>> START Provided records

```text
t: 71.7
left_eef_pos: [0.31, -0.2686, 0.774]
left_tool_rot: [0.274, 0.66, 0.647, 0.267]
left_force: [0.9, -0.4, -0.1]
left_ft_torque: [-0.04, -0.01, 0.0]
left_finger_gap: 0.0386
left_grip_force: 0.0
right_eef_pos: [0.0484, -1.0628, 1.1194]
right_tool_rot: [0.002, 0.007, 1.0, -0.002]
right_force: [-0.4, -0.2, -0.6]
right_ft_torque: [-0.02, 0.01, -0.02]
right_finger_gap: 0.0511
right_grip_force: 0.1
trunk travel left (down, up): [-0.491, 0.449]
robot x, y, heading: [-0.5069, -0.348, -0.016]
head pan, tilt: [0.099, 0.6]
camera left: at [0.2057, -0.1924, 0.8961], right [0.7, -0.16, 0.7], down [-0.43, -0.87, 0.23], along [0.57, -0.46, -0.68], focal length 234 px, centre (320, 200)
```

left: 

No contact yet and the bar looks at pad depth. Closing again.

>> END Provided records
>> START Provided records

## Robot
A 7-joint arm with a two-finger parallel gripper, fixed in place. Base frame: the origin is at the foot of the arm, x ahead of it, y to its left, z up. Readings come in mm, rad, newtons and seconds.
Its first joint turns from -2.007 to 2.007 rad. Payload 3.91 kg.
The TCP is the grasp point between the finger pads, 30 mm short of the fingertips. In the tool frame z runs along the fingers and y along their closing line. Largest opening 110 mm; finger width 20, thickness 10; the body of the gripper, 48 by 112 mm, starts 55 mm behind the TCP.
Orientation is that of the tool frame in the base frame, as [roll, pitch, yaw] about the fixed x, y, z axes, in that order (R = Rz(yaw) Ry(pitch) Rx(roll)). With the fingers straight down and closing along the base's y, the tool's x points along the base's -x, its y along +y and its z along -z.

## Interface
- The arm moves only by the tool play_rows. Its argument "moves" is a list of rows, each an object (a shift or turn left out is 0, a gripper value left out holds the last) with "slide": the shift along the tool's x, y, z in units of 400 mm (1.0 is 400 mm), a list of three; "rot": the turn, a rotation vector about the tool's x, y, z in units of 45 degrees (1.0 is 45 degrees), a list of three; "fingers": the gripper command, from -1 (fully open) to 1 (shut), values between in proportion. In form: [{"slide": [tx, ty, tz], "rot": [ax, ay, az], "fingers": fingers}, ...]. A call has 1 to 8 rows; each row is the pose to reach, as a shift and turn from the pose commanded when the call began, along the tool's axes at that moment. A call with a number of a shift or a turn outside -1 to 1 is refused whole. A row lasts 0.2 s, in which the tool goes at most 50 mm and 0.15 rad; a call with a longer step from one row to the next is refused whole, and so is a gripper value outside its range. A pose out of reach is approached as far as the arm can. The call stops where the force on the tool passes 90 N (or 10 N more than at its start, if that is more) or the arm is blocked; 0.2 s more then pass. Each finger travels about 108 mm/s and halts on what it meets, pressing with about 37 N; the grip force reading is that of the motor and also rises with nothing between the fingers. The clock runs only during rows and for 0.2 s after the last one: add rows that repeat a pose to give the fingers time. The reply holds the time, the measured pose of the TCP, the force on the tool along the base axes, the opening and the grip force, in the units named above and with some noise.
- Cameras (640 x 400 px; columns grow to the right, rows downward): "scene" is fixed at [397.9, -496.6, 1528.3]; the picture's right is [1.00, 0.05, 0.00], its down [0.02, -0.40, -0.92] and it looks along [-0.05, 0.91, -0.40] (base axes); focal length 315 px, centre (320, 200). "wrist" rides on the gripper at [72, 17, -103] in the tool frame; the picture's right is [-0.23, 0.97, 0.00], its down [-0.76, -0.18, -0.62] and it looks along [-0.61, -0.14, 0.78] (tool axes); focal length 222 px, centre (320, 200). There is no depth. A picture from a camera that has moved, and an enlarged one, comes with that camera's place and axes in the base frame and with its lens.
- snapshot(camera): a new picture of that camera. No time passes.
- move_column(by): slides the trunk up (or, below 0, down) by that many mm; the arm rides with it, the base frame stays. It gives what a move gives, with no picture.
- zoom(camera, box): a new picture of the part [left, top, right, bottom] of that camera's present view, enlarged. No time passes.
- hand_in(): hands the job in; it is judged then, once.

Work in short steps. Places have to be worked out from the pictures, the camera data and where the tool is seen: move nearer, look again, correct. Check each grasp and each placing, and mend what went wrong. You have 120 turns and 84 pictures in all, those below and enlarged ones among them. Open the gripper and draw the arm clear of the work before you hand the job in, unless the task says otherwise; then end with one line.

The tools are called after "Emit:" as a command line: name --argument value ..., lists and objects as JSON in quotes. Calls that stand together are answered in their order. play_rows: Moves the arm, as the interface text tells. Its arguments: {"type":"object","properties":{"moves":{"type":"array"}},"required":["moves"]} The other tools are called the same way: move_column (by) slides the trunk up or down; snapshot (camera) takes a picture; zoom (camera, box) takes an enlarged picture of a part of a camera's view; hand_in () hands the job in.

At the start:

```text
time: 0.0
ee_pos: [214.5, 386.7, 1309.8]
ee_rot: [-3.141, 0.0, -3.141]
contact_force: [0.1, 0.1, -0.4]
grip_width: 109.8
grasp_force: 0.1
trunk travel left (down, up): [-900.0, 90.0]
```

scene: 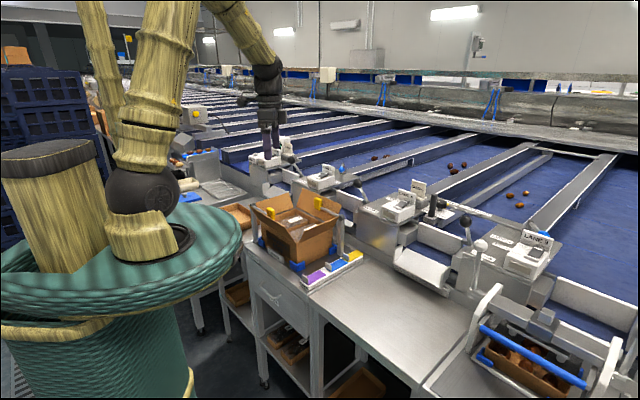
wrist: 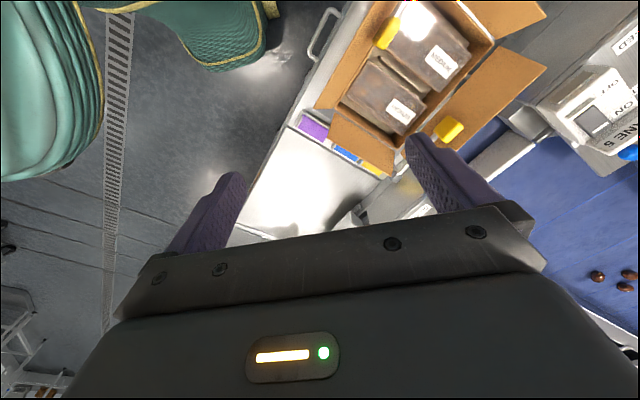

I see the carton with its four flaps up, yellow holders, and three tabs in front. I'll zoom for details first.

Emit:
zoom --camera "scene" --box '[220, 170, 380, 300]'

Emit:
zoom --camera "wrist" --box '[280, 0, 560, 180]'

>> END Provided records
>> START Provided records

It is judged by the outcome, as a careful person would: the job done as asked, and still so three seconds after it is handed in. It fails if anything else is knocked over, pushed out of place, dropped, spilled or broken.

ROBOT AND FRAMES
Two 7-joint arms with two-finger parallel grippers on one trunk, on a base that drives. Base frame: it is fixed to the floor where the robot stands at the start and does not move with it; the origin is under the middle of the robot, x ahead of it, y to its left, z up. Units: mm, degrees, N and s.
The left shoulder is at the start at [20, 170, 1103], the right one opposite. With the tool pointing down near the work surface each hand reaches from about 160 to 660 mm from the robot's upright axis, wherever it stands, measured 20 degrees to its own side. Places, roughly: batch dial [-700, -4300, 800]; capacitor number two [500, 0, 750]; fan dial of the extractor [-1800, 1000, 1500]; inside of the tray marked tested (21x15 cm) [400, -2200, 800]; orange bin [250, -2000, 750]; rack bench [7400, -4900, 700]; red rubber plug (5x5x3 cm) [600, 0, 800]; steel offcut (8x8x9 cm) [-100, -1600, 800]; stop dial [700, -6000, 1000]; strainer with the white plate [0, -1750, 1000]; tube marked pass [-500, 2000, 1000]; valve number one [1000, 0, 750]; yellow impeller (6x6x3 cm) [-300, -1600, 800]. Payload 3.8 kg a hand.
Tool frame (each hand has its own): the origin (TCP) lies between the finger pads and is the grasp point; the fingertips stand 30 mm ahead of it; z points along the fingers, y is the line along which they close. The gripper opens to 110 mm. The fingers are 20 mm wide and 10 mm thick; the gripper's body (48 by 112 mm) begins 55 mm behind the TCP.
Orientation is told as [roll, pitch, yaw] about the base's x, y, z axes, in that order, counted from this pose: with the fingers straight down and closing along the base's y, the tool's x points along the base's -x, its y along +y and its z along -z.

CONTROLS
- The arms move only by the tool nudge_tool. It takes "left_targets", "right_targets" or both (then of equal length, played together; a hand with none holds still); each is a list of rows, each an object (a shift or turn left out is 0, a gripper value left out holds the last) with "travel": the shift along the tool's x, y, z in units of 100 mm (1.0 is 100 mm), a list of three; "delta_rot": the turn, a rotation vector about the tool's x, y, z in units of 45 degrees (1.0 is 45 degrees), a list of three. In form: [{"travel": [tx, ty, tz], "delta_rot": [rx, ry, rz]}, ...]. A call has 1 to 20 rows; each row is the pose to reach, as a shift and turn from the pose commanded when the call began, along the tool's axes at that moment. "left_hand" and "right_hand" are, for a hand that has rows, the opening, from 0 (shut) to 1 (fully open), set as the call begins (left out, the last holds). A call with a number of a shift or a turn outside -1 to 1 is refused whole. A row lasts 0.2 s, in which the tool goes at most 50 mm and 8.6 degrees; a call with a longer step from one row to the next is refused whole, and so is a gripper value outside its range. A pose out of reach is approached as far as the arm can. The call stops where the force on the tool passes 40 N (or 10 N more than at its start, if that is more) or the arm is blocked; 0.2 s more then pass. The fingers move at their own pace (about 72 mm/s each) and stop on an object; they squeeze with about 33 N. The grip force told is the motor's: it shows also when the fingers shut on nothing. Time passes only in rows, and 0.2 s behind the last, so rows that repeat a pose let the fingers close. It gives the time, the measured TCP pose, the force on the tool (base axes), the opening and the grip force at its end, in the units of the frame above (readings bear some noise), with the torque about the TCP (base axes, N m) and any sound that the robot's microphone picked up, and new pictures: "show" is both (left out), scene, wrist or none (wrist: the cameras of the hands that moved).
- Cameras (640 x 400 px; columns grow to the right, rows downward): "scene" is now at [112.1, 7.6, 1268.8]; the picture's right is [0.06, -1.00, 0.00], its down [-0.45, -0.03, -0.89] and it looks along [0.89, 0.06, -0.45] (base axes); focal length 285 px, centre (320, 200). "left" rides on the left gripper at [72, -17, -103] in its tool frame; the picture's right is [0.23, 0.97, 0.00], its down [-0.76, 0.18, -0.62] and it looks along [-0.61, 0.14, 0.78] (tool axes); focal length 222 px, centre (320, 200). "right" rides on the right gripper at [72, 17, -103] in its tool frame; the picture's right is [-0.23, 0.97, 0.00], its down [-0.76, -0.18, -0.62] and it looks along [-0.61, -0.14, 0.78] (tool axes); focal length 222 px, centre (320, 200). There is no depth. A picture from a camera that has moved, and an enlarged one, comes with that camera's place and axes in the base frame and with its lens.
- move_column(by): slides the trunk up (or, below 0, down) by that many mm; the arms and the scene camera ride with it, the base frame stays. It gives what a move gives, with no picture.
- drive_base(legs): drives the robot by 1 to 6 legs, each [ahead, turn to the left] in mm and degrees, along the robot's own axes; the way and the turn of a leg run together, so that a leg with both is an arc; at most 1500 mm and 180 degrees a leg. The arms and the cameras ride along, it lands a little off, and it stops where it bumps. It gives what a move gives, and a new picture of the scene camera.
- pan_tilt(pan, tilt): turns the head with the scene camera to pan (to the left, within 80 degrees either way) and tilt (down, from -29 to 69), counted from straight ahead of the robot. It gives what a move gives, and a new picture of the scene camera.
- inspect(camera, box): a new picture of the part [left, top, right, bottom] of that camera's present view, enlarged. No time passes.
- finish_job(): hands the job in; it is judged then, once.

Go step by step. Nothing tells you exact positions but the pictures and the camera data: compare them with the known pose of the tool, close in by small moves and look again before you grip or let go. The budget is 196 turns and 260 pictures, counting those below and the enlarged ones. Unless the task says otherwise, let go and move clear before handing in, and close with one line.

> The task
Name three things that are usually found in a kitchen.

>> END Provided records

> The task
Will you return exactly the lines above from the one with "is fixed at" down to the one with "Work in short", counting both as part of the range?

> Exercise output
- Cameras (640 x 400 px; columns grow to the right, rows downward): "scene" is fixed at [397.9, -496.6, 1528.3]; the picture's right is [1.00, 0.05, 0.00], its down [0.02, -0.40, -0.92] and it looks along [-0.05, 0.91, -0.40] (base axes); focal length 315 px, centre (320, 200). "wrist" rides on the gripper at [72, 17, -103] in the tool frame; the picture's right is [-0.23, 0.97, 0.00], its down [-0.76, -0.18, -0.62] and it looks along [-0.61, -0.14, 0.78] (tool axes); focal length 222 px, centre (320, 200). There is no depth. A picture from a camera that has moved, and an enlarged one, comes with that camera's place and axes in the base frame and with its lens.
- snapshot(camera): a new picture of that camera. No time passes.
- move_column(by): slides the trunk up (or, below 0, down) by that many mm; the arm rides with it, the base frame stays. It gives what a move gives, with no picture.
- zoom(camera, box): a new picture of the part [left, top, right, bottom] of that camera's present view, enlarged. No time passes.
- hand_in(): hands the job in; it is judged then, once.

Work in short steps. Places have to be worked out from the pictures, the camera data and where the tool is seen: move nearer, look again, correct. Check each grasp and each placing, and mend what went wrong. You have 120 turns and 84 pictures in all, those below and enlarged ones among them. Open the gripper and draw the arm clear of the work before you hand the job in, unless the task says otherwise; then end with one line.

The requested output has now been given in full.